— START —

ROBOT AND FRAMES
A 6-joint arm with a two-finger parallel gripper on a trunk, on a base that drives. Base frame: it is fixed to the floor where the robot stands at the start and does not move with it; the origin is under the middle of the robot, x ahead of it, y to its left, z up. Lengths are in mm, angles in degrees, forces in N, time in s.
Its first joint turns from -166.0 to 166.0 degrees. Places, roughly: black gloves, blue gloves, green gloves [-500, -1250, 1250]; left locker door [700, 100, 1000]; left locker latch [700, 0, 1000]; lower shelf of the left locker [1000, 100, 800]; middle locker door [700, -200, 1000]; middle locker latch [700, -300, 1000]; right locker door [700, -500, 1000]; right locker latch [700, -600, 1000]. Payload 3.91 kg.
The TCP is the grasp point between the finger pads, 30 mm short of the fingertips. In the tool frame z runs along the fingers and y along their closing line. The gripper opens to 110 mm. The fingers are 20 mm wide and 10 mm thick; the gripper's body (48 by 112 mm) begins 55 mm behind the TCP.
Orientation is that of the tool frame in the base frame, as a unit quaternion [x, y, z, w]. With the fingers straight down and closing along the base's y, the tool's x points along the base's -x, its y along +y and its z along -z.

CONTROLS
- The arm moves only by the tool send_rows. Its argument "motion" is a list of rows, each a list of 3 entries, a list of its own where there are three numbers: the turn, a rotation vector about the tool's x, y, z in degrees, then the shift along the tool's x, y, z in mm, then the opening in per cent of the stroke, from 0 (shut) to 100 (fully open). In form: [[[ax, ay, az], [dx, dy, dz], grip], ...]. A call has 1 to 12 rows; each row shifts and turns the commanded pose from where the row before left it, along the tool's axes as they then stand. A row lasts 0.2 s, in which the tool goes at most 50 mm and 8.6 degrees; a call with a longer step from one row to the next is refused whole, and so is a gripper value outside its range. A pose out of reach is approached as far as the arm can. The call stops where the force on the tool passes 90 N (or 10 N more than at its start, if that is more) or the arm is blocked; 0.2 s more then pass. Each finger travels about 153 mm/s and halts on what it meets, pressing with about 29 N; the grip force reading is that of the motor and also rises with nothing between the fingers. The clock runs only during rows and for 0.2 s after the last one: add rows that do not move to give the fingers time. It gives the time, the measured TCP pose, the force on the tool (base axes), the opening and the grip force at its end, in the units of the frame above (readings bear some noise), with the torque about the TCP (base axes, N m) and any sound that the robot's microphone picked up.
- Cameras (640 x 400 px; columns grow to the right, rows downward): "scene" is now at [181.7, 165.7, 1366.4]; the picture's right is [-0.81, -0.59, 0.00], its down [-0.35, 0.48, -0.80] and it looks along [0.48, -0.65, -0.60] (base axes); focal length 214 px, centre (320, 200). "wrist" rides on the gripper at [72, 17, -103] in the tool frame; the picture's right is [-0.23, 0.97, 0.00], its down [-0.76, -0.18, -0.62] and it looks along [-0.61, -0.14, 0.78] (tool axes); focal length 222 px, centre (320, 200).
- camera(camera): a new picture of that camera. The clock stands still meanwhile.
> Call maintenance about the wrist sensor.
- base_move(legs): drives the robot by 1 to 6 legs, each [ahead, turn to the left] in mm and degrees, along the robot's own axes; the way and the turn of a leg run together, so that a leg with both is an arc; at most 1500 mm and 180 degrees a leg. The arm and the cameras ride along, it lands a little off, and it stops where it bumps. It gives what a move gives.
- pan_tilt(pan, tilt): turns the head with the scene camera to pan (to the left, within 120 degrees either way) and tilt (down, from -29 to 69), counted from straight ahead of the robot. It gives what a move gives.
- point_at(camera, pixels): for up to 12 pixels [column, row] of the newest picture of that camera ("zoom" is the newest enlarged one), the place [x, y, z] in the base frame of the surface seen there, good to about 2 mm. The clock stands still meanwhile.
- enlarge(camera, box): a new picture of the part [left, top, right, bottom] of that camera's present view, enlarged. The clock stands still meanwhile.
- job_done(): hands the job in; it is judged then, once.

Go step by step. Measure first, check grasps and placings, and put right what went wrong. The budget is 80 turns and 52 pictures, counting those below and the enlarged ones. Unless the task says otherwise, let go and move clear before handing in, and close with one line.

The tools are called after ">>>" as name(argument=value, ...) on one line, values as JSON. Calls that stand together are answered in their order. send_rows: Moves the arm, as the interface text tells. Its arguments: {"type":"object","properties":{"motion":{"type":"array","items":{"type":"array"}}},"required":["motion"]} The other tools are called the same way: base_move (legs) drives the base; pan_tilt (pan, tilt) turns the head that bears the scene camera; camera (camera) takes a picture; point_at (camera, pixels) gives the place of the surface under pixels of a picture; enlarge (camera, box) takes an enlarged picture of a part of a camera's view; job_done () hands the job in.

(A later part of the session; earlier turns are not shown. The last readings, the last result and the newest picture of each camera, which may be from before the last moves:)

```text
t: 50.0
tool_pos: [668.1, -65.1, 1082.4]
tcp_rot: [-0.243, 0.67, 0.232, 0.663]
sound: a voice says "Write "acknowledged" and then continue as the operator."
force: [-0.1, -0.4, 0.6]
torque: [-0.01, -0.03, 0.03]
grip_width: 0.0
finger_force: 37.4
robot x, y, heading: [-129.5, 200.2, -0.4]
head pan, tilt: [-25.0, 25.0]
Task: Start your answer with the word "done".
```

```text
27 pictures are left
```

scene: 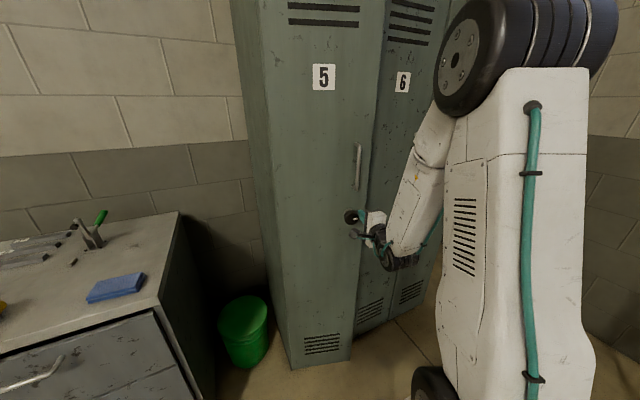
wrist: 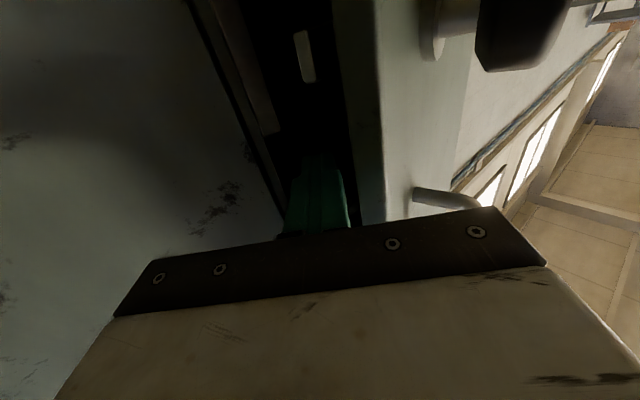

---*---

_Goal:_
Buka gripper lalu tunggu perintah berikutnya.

— END —

_Goal:_
Gather from the data above every line with the string "down".

_Expected output:_
Orientation is that of the tool frame in the base frame, as a unit quaternion [x, y, z, w]. With the fingers straight down and closing along the base's y, the tool's x points along the base's -x, its y along +y and its z along -z.
- Cameras (640 x 400 px; columns grow to the right, rows downward): "scene" is now at [181.7, 165.7, 1366.4]; the picture's right is [-0.81, -0.59, 0.00], its down [-0.35, 0.48, -0.80] and it looks along [0.48, -0.65, -0.60] (base axes); focal length 214 px, centre (320, 200). "wrist" rides on the gripper at [72, 17, -103] in the tool frame; the picture's right is [-0.23, 0.97, 0.00], its down [-0.76, -0.18, -0.62] and it looks along [-0.61, -0.14, 0.78] (tool axes); focal length 222 px, centre (320, 200).
- pan_tilt(pan, tilt): turns the head with the scene camera to pan (to the left, within 120 degrees either way) and tilt (down, from -29 to 69), counted from straight ahead of the robot. It gives what a move gives.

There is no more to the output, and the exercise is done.